Constraints on intervention are multiple but often overridden. Like Deese, Schraeder and his contributors highlight the role of the Vietnam War in making intervention more politically costly. Though the higher levels of public skepticism that resulted served to complicate political decisionmaking, the example of the Persian Gulf War lent reinforcement to those who supported maintaining an interventionist capability. The military constraints on intervention have their origins in the military’s focus on major wars, a fractionalized command structure, and bureaucratic politics. Superpower intervention during the Cold War helped to cloud the legal principle of non-intervention, which had been expressly codified, in international instruments, ever since the First World War. While interventionism may be legally permissible under certain restricted situations, US interventionism has been largely couched in presidential doctrines that are rooted in realpolitik and expressed in terms of self-defense.

The 7 case studies contained in Intervention into the 1990s offer impressive testimony to the degree of influence which the United States was able to exercise within the Third World even as the Cold War faded from view. The US focus on the bipolar conflict often led it to back coercive governments or to overthrow nationalists, often generating even more ardent nationalistic reactions in return. Peter Kornbluh’s account of Nicaragua and Margaret Scranton’s review of the Panama episode underscore Washington’s frustration at trying to impose its will on small, but determined, national elites. On the one hand, Kornbluh highlights the counterproductive nature of the US involvement in Nicaragua; on the other, Scranton suggests that the US invasion of Panama, though welcomed by many Panamanians, may have perpetuated Panamanian dependence and undermined its democratic development.

Schraeder’s guidelines for future interventions derive from a realpolitik world view where the US pursues “regional and international consensus for its interventionist policies in the Third World” (p. 404). His guidelines require “majority support within the target country,” “majority regional and international support,” and seeking to legitimize intervention by means of international legal vehicles. Since, as Schraeder argues, the United States will persist in intervening when it deems necessary, it would be best to reformulate this practice to rest upon a solid base of domestic and international support, in order to permit the United States to exercise legitimate leadership successfully “both regionally and within the international system” (p. 405).

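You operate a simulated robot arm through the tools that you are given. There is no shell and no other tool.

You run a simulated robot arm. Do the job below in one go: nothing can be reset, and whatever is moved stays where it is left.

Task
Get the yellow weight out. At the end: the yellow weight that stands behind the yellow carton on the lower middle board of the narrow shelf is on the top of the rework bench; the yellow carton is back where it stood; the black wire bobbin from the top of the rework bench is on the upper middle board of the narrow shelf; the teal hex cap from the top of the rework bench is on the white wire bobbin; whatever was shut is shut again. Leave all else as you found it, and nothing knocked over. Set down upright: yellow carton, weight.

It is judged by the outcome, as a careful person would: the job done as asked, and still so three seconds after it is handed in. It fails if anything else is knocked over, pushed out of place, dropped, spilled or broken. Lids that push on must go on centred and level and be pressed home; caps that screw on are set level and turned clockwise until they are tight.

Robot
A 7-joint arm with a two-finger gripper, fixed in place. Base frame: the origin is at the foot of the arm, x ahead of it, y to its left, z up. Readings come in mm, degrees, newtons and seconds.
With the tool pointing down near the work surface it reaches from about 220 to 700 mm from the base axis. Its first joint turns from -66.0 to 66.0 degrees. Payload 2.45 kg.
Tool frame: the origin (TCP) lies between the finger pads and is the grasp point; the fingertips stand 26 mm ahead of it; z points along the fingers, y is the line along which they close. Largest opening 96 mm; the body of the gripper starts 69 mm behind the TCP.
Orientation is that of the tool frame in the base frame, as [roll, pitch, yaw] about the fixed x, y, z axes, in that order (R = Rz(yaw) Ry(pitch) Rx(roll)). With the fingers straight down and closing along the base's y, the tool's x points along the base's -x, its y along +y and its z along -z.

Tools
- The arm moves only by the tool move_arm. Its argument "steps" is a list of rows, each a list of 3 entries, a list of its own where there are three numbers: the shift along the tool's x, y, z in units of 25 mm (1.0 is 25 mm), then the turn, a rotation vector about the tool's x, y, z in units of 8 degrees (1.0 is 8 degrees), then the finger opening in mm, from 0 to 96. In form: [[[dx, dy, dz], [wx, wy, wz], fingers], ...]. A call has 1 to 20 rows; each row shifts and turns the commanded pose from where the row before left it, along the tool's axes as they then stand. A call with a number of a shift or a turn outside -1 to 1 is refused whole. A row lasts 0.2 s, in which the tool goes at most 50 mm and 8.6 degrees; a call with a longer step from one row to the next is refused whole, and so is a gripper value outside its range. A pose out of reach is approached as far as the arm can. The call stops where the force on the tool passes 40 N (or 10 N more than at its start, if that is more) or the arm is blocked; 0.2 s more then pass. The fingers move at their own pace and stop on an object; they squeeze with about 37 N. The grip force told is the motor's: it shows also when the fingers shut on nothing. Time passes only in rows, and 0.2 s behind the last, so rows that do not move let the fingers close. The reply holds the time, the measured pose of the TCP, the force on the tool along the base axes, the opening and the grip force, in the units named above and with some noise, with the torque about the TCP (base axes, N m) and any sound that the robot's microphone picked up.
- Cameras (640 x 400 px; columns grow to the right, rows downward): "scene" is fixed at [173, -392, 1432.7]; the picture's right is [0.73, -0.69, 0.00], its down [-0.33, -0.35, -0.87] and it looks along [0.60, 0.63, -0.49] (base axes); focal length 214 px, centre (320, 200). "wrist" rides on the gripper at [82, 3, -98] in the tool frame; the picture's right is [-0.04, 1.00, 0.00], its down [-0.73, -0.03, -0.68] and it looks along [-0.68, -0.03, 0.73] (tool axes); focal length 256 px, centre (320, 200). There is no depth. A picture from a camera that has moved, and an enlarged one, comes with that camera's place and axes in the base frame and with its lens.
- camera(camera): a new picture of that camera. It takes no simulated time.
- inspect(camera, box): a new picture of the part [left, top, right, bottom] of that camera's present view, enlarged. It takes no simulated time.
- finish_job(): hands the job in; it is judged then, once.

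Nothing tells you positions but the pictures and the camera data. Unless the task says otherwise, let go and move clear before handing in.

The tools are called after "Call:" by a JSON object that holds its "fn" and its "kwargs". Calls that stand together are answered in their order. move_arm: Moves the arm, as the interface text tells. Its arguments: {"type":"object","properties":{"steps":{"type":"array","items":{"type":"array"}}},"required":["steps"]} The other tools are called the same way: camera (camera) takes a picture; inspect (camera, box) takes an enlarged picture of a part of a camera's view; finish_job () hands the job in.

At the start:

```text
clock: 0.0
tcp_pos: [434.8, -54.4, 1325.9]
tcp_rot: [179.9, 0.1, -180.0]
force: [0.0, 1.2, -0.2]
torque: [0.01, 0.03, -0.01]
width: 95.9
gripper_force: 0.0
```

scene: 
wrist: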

For the Latin Americanist, the primary value of this work is that it serves as a useful reminder of the global context that influences US intervention in the Western Hemisphere, a context that may be more supportive of interventionism today than in the past, despite the legacy of past mistakes. Schraeder’s highlighting of three examples of the success of US interventionism in the Third World suggests a broader basis of support for “constructive intervention” on non-ideological terms that promote solutions encouraging societies “built upon popular consent and broadly shared development” (p. 400). Indeed, the lack of protest within American society for the “peaceful” invasion of Haiti (1994), despite the US disastrous venture into Somalia the year before, lends support to this view.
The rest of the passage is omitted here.